Monday, June 29, 2009

Delighted with Peter Morales's election win

Over the weekend, the Unitarian Universalist Association elected a new president. Peter Morales — a latecomer to the UU ministry and a former newspaper publisher — was elected with about 58% of the vote. It was the first UUA election in which absentee ballots were cast, and I was happy to cast one of my congregation’s. (The UUA is an organization of congregations, not of individuals; this was specifically established at one point in our history.)

At the end of the General Assembly at which he was elected, President Morales (the UUA’s first Latino president) presided over his first board meeting. Notes from the meeting have appeared on many blogs, and it seems that relations were a little stilted. I’m not operating with any inside info here, but UUA Convener Gini Courter, who was reelected herself, endorsed Morales’s opponent Rev. Laurel Hallman, the favorite of many who might be perceived as an east coast establishment within UUism.

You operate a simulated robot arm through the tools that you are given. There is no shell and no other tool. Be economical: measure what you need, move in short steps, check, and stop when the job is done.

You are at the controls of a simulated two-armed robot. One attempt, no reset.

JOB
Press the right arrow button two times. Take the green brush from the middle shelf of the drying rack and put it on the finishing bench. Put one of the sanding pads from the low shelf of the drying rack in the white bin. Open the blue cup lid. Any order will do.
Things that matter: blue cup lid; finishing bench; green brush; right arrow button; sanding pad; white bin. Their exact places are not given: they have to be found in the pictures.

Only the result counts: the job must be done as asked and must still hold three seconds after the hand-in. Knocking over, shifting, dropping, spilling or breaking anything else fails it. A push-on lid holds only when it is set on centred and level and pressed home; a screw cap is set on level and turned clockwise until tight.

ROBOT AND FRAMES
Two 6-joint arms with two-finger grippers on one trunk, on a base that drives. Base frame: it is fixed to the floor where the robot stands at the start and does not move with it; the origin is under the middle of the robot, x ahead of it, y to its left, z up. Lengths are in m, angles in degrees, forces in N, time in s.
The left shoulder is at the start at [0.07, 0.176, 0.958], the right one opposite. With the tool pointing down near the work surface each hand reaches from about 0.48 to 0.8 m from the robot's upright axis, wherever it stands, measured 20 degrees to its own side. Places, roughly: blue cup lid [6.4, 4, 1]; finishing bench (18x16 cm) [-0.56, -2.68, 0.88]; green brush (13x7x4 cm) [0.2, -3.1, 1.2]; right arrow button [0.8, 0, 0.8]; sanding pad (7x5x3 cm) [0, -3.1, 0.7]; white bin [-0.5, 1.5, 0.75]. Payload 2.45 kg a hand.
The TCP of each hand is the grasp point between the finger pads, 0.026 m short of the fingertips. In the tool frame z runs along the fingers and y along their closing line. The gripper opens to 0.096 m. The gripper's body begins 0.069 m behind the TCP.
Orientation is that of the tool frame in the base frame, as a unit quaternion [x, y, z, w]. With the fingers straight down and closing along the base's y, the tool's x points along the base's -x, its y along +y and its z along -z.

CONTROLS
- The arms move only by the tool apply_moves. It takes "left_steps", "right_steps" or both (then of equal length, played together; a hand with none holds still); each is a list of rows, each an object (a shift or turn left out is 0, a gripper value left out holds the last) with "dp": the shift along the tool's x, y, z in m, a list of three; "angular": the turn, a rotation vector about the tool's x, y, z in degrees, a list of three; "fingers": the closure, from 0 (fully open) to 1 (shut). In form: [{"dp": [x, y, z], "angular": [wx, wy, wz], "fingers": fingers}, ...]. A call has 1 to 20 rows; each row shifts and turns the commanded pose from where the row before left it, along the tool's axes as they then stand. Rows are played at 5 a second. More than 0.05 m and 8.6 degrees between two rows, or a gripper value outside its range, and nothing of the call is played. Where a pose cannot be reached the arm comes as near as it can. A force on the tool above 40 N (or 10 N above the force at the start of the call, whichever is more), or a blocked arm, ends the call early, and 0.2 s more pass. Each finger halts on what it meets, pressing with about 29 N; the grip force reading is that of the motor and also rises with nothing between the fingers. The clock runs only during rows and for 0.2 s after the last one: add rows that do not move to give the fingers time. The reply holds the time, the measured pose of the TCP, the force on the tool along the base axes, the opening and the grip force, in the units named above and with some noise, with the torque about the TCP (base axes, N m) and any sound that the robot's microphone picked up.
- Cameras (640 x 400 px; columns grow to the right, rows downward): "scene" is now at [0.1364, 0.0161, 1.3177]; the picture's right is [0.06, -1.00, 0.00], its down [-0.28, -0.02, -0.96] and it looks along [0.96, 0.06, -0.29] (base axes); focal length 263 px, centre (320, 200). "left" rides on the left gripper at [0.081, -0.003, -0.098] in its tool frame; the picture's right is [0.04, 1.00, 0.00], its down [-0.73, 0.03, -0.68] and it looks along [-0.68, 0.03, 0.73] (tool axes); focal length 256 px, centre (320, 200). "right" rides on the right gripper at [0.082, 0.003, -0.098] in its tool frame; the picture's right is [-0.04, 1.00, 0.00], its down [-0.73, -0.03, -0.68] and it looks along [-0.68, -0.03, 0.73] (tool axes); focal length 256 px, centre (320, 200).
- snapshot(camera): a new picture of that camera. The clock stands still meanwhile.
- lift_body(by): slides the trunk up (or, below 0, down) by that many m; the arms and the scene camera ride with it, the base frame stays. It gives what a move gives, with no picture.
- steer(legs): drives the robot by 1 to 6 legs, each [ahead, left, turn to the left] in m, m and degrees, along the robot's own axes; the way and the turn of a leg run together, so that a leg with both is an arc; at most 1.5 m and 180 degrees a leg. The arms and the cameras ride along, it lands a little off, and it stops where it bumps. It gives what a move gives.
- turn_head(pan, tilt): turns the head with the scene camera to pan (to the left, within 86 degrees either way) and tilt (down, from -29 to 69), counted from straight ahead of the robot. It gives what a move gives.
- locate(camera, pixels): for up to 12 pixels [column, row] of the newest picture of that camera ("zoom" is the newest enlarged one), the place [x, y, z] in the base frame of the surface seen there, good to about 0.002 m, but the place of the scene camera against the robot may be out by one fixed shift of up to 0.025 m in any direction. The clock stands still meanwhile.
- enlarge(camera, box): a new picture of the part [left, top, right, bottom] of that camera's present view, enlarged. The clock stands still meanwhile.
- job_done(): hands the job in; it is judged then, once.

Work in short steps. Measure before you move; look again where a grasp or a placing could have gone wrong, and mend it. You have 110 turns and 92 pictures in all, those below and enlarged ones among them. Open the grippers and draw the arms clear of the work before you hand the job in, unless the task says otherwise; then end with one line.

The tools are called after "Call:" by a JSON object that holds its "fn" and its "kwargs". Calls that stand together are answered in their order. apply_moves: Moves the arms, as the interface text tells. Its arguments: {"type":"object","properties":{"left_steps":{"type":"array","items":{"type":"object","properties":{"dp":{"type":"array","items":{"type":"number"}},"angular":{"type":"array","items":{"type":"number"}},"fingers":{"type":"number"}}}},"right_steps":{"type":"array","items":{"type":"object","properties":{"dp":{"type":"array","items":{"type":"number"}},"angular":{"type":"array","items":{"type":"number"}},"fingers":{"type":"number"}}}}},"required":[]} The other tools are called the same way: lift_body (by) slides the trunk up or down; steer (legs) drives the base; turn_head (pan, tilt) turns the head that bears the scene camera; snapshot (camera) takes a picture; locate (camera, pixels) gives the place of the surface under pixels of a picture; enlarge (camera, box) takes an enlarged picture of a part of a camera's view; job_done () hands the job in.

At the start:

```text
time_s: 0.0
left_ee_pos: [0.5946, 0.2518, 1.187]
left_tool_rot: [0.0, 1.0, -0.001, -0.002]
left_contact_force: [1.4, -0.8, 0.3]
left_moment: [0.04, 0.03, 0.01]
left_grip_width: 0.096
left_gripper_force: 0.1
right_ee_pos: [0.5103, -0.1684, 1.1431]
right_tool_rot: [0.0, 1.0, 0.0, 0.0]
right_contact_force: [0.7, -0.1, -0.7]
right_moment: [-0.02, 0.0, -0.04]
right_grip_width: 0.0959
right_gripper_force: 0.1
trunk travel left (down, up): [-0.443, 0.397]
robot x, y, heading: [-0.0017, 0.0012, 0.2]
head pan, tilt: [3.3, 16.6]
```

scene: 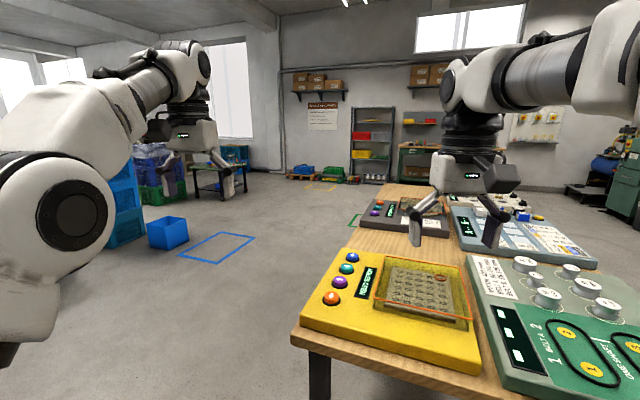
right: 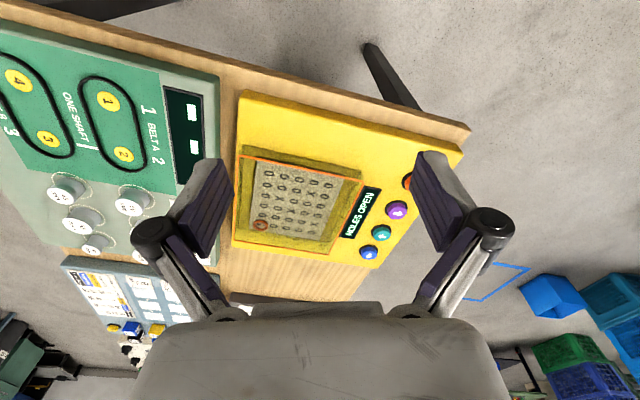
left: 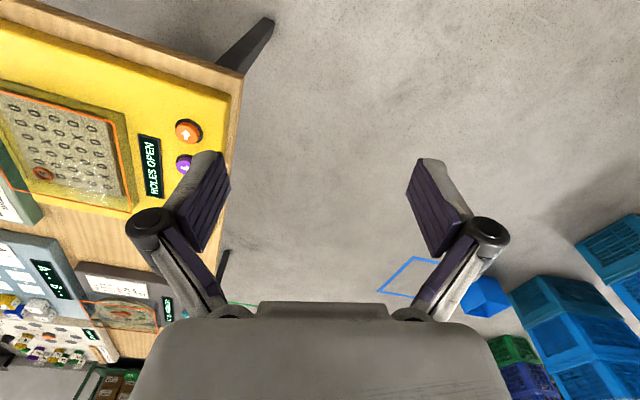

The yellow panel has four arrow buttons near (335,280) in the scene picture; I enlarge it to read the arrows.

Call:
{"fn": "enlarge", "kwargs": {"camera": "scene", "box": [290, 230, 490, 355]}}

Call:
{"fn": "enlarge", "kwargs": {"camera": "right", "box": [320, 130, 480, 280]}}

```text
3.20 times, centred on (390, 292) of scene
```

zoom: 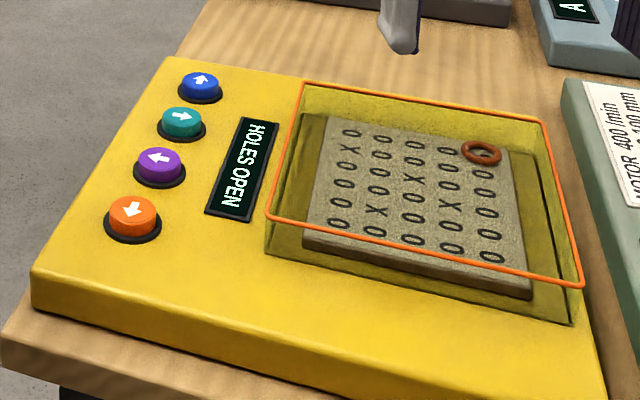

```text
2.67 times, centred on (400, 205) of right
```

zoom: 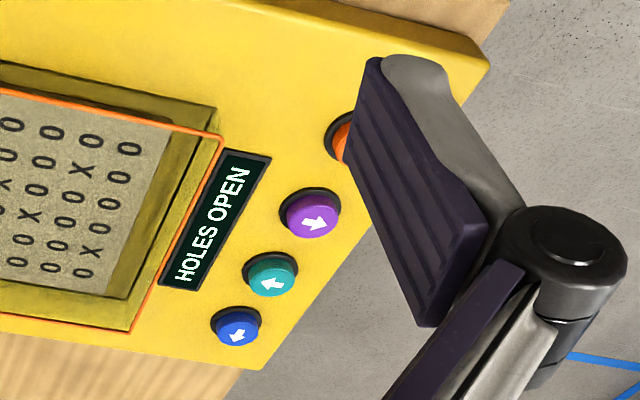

I am sure that the Hallman endorsers will deny that there is an east coast establishment inside the UUA. When I moved to New York from Ohio and San Francisco more than thirty years ago, I could see (and feel!) a real difference in Unitarianism in the east. And that’s not mentioning New England, which is even more different. There are sound historical reasons for these differences and it doesn’t do right by our history to pretend they aren’t there, even though congregations in the far west are just as likely to be in the eastern tradition as they are in the midwestern.* Incidentally, nobody including me is painting this as a sectional upset or anything like that.

I supported Morales precisely because he was out of the mold. The two candidates did not have opposing visions, but their emphases were very different from each other. It seemed to me beforehand that we would be defining our history to date — especially late 20th century events — by the choice made in this election. At left: Peter Morales as a Knight International Press Fellow in Peru.

Peter Morales won my heart with a speech he made in 2006, describing a study reported in the American Sociological Review a year earlier. I will spare you the numbers, but the point was that between 1985 and 2005, Americans lost relationships. That is, they went from having three people to whom they felt they could confide close personal matters, to having less than one. The sociologists doing the study were so shocked by the results that they didn’t publish for a long time, while they reexamined their data.

Or, in Peter Morales’s own words: Hear the cry of pain in these numbers. This study reveals a level of human isolation that is unprecedented in American life — and perhaps unprecedented in human history. Americans are lonelier than they have ever been. The close friendships that are so essential to us are being eroded at a frightening rate. One in four Americans has no close personal relationship at all. Zero.

At the risk of tedium, I will continue quoting. Let me throw just one more statistic at you. At the end of the Second World War about half of all American households had three generations in them. … Today there are almost no three generation households left. The two or three percent of multi-generational households that exist are almost all poor recent immigrants. … Today, one out of four households in American is a single person household. Let me say that again. One quarter of American addresses today has only one person living there. …You and I are relational creatures. We become fully human in a network of relationships. We desperately long to belong. We need community the way we need food and shelter [but]... we have created a society that systematically rips apart human relationships. Yet our need for deep relationship never goes away. Above, standing at left: Seminarian Morales with other members of LUUNA, the Latino/a UU Networking Association.

This oppressive and painful reality presses in on me no matter which of my most important hats I wear. As myself growing older, as the mother of an only child, as a student in ministry, and as an elected official, this social reality is terrible. And the future of today’s reality is even worse. I don’t believe people evolved to live the way Americans do now, and the longer I see myself as a person preparing for ministry, the worse the issue appears.

Peter Morales saw that study and he knew, from his own life and ministry, that it told a real truth. He’s within a very Anglo tradition, yet he comes to it from outside that tradition, which is perhaps why he can see it so clearly. He sees UUs as having good news and wants to lead us to a greater understanding of what we’ve lost, where we can take ourselves, and who we can be for people who need us.

*Mark Harris of Watertown, my UU history prof, told me that one defining characteristic can be that eastern congregations have communion sets. Communion sets! As an Ohioan, I was shocked.